The same happens in the larger context. When ordinary people read truly alarming stuff in the newspaper, hear it on the radio, or see it on TV, they will check around them to see how everybody else is reacting. If other people don’t seem to be overly worried, they’ll shrug, decide that the alarming report was probably exaggerated, and continue about their daily business.

Only in the case of climate change and peak oil, we know it’s not a technical glitch, and it’s not an exaggeration, either. They really should be worried. Not being worried, right now, could turn out to be fatal for the entire human race.  An all this talk about saving the planet is rubbish.  We need to save ourselves from ourselves.  The planet will get along just fine with out us, albeit in a slightly altered state, but with a lot less species inhabiting it.

It is this reason, in my humble opinion, is why we need to start behaving like people who really do believe they are living in the time of the greatest emergency mankind has ever faced. We need visible and drastic action because only visible and drastic action communicates to people that there is an emergency going on.

My reaction of late has been a strong one.  Not only am I trying to live a sustainable life, I am now acting as if there is a real emergency (there really is, you know), hence me jumping at the change to get politically vocal any way I can.  If more people also begin to notice the emergency, then my work is done, and people will begin to act in a better way to help avert the climate crisis by voluntarily lowering their carbon footprints, or alternatively, the government of the time acting on policy and legislating large cuts in emissions and change the way we use fossil fuels.  Crisis over, and the emergency really goes away. 

I believe that in this point in time that this will be the only way we will be able to save ourselves, unless a global leader takes the reigns and leads us down the right path to avert the emergency.  But leadership is a rare commodity indeed in our current democracies.  It will be up to people like you and I to step up to the crease and bat to a record score!  Food for thought indeed.

Comments

  1. says

    Gavin, agree with you wholeheartedly, there is no real leadership regarding this problem anywhere (I’m in the UK as you know)Our government is just playing with this issue, or making noises that they and the rest of the idiot EU are doing such and such, well none of it is good enough, nothing except serious, really serious change is going to help. Fair play for you for all that you are trying to do, you have my full support !

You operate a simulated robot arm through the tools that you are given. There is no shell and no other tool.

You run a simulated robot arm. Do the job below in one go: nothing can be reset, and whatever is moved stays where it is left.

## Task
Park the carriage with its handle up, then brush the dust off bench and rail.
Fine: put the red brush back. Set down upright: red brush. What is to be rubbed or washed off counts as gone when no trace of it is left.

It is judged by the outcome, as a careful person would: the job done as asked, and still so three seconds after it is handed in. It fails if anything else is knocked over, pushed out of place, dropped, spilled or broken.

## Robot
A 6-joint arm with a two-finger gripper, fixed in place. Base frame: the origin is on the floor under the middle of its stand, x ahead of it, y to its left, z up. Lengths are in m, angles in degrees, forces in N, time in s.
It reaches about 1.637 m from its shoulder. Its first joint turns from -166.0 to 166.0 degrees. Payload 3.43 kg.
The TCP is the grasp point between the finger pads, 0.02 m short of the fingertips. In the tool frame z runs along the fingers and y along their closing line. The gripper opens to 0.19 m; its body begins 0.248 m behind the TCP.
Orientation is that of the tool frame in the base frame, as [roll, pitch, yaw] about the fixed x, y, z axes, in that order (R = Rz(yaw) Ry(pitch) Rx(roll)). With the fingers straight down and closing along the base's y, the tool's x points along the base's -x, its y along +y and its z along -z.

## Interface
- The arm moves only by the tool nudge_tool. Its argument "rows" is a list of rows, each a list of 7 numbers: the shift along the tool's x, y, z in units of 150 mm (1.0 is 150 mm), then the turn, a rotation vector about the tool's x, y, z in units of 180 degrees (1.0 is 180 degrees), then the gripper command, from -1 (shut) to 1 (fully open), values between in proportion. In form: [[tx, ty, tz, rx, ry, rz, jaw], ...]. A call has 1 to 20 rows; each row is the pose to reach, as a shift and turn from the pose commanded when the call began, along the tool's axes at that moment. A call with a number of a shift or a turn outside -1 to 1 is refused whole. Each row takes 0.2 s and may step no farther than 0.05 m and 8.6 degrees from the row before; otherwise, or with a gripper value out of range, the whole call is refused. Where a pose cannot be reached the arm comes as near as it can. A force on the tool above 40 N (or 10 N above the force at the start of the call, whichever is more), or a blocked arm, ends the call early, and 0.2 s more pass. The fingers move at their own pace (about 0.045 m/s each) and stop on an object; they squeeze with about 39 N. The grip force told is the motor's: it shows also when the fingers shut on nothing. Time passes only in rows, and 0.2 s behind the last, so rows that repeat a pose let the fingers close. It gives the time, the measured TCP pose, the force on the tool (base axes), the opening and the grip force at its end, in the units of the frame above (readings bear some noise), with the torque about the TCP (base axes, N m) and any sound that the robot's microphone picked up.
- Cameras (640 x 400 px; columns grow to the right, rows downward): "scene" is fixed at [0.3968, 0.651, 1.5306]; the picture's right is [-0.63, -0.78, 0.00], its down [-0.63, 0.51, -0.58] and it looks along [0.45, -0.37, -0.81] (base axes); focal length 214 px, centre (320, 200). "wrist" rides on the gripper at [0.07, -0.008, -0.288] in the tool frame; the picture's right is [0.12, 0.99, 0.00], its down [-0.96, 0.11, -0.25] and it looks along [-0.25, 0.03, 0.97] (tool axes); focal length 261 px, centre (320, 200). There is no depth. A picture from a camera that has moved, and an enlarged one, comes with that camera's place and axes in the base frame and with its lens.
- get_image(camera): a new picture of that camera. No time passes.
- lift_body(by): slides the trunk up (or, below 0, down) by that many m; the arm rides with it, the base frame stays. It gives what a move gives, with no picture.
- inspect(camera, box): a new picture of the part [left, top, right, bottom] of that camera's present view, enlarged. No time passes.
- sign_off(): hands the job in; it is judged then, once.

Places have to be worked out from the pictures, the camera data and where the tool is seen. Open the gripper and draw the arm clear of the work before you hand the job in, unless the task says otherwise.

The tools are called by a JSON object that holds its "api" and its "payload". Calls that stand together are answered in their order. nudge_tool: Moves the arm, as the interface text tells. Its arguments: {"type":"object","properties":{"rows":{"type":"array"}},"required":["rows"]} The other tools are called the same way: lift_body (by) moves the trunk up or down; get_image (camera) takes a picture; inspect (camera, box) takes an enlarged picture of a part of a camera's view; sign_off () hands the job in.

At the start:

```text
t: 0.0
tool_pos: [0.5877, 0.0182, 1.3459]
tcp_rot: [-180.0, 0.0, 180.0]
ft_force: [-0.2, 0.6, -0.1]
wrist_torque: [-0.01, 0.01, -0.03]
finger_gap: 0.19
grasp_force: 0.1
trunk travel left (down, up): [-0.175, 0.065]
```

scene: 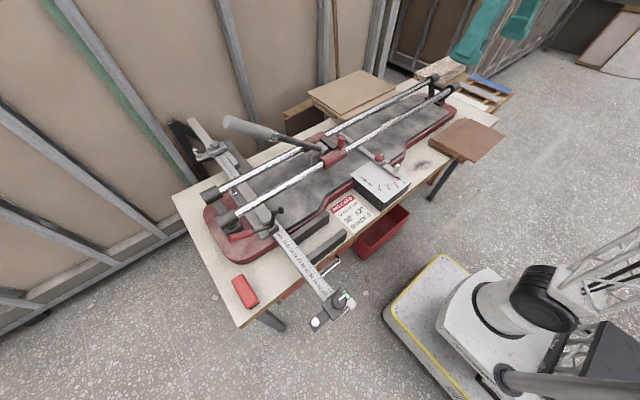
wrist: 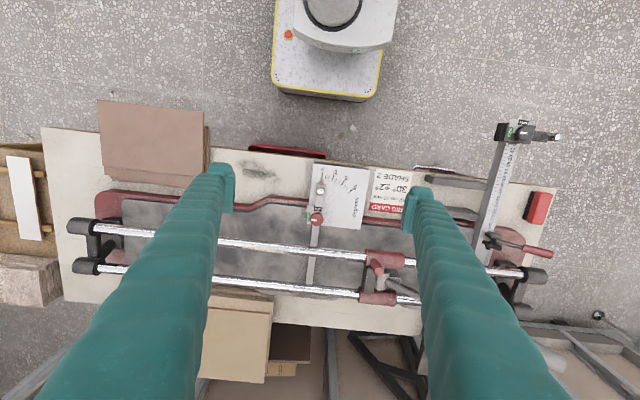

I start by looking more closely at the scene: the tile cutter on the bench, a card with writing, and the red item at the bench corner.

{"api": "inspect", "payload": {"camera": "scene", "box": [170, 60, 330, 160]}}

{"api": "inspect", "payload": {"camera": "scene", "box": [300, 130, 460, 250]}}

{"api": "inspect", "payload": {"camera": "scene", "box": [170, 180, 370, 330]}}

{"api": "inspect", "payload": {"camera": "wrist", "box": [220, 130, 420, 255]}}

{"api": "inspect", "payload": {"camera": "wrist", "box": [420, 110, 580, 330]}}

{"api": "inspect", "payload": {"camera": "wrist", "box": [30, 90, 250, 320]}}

    Big hugs to you and Kim xxx

  2. says

    I am sure you are right Gavin. In the supermarket when the alarm goes off, no-one moves, not even the staff. I often feel like standing behind the tills and screaming, EMERGENCY – DON’T USE PLASTIC BAGS, but I’m sure that if anyone looked up they would shrug their shoulders and just carry on. Margaret

  3. Anonymous says

    Gavin i agree too, it’s similar to the financial crisis, many Aussies haven’t got it yet, things are going to get worse, we’re just on the end of the line. Read on Rolling Stone recently that one of the most eminent scientists of our time James Lovelock (“The Prophet of Climate Change”) thinks that global warming is irreversible and that 6 billion people will perish by the end of the century, now that’s scary. Joy

  4. says

    Its more than an emergency, its more than a crisis. Us simpltons do try as best we can to reverse or put on hold, but with brick walls in our way the Government is making it so hard. I’m still stunned that the credit you recieve for putting energy back into the grid isnt the same as what you would pay if you used it. Thats just ripping off the environment as well as yourself. Where’s the incentive?

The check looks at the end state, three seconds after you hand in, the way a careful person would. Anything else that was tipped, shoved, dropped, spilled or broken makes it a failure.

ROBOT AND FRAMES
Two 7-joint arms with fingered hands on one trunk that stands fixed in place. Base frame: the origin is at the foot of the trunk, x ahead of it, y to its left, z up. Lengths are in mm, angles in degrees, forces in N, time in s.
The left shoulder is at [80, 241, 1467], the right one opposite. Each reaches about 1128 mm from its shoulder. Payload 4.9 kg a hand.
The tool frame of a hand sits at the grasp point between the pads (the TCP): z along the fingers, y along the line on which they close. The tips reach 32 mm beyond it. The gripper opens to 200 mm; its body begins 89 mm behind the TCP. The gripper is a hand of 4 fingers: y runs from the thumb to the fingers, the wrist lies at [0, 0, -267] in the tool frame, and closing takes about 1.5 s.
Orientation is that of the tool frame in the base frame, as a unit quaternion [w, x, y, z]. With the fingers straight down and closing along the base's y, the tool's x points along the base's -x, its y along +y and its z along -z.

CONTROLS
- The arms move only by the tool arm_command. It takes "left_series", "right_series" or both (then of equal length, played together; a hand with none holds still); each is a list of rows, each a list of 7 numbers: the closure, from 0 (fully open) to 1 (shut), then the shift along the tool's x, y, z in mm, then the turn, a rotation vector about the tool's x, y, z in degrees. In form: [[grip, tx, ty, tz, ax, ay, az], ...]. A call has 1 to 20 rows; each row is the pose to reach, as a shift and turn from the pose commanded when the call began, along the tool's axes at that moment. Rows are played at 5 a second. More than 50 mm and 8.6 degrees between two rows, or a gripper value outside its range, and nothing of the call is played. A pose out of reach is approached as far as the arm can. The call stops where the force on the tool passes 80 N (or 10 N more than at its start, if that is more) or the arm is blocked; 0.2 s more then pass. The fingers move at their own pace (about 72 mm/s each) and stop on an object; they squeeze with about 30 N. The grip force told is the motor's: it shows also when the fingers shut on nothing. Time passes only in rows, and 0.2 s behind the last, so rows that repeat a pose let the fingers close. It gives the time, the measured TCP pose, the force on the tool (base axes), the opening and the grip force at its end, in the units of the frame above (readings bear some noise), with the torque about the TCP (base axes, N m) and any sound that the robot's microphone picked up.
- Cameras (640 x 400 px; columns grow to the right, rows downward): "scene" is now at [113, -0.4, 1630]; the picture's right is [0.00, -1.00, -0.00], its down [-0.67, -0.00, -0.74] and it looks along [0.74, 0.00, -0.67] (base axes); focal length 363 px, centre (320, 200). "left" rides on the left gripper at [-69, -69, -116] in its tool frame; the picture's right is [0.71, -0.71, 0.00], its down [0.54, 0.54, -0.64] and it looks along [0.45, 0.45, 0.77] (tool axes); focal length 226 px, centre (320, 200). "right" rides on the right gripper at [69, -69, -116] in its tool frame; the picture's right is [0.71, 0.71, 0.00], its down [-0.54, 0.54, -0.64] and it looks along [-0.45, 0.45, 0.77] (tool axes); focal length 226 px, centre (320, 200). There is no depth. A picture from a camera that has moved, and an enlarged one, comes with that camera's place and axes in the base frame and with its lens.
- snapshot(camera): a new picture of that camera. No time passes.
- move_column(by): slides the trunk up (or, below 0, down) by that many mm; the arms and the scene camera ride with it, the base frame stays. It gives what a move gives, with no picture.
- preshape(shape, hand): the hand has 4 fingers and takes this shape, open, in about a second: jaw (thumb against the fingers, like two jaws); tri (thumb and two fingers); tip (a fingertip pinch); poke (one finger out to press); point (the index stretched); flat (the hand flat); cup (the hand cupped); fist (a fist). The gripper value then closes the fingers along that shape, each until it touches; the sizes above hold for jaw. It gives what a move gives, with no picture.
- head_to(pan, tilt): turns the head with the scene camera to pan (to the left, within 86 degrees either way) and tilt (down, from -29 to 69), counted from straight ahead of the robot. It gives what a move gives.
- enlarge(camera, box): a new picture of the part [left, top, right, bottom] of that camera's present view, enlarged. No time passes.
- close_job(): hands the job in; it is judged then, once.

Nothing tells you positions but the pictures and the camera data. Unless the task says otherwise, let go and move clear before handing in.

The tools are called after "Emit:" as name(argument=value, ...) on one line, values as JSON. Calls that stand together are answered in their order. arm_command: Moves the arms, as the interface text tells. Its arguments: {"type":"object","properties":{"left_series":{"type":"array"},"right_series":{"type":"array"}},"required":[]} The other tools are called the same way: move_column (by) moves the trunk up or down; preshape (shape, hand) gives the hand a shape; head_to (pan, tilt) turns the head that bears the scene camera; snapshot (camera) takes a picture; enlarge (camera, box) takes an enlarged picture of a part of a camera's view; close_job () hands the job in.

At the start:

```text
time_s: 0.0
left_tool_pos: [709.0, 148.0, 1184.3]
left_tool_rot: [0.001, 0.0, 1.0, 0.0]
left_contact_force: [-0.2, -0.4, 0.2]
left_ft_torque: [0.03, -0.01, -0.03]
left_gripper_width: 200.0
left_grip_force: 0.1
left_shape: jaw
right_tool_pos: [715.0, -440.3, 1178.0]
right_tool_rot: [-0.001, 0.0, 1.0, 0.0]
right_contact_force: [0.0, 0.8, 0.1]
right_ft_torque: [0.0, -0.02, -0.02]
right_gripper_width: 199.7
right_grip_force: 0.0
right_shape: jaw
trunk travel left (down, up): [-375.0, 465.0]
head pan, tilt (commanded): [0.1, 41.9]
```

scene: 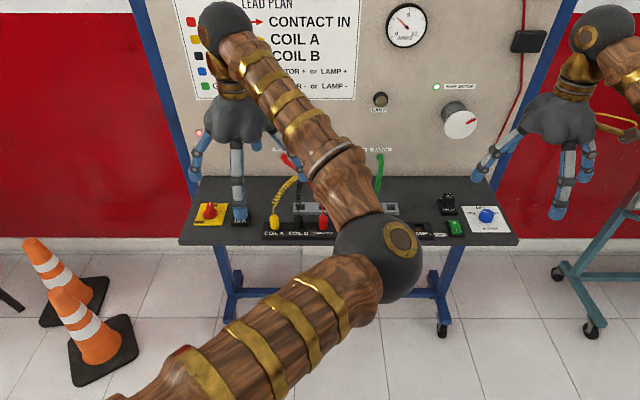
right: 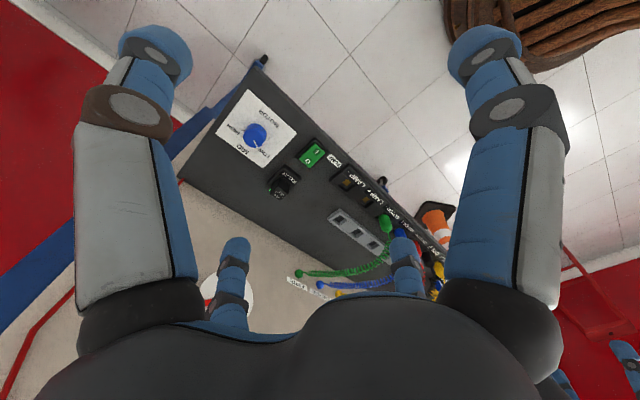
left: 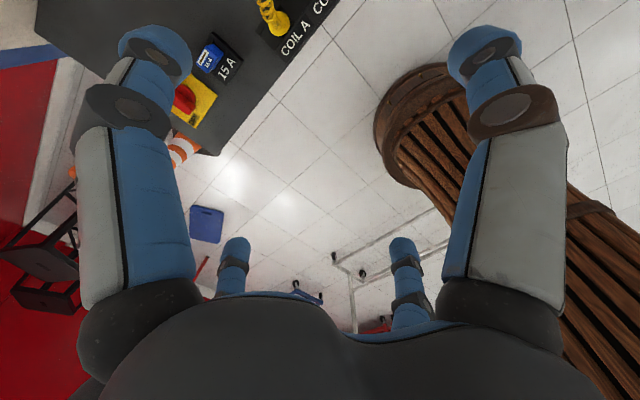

    Good on you Gav, Go smash Peter Garrett around the ears with your veiws and simple way of life. The most influencial Greenie of my generation has sold himself and the environment out to the Fatcats for a quick buck. Made more money as a politician than a Greenie and the taste of all that money is sweeter than any home grown Tomato. He use to be a womble, now he’s just a wanker!

    xoxoxoxo

  5. Anonymous says

    I wonder where the leader is? Could I by any chance be conversing with him now? GO GET EM GAV I have every confidence in you but watch out for the red tape don’t let them tie you in knots ELLIE

  6. says

    You’re absolutely right again, Gav.

    This is why I think it’s really worthwhile doing all those little things, like refusing plastic bags, growing vegies and fruit in your front yard, turning off your computer at night when you leave work, etc. You won’t save the Earth doing those things, but it gets the people around you thinking.

    They’ll start doing some of those things, just because they’ve always thought they should but nobody else seemed to be doing it and they didn’t want to be “weird”. You’ve now made it OK for them to do it.

    There’s a snowball effect, too, where their friends and families will see what they’re doing, and they’ll start to think it’s OK too, and so on and so on, until eventually you’ve got whole communities acting.

    There’s power in small, visible actions.

  7. says

    You’re so right about this. The government won’t respond unless the people act like it’s an emergency and protest. So it’s clear what we have to be doing!

  8. says

    Hi Gav,

    Firstly, Congrats on the interview, lets hope people pay attention.

    As for the lack of action toward Climate Change, I’m not overly surprised. We’ve become an apathetic species. If Maccas was closed for a day, that would be a crisis. The planet slowing broiling it’s way to extinction, it’s a matter of, she’ll be right mate, it won’t affect us. That’s the sad truth of today’s society, unless something effects them RIGHT NOW they aren’t interested, not their problem.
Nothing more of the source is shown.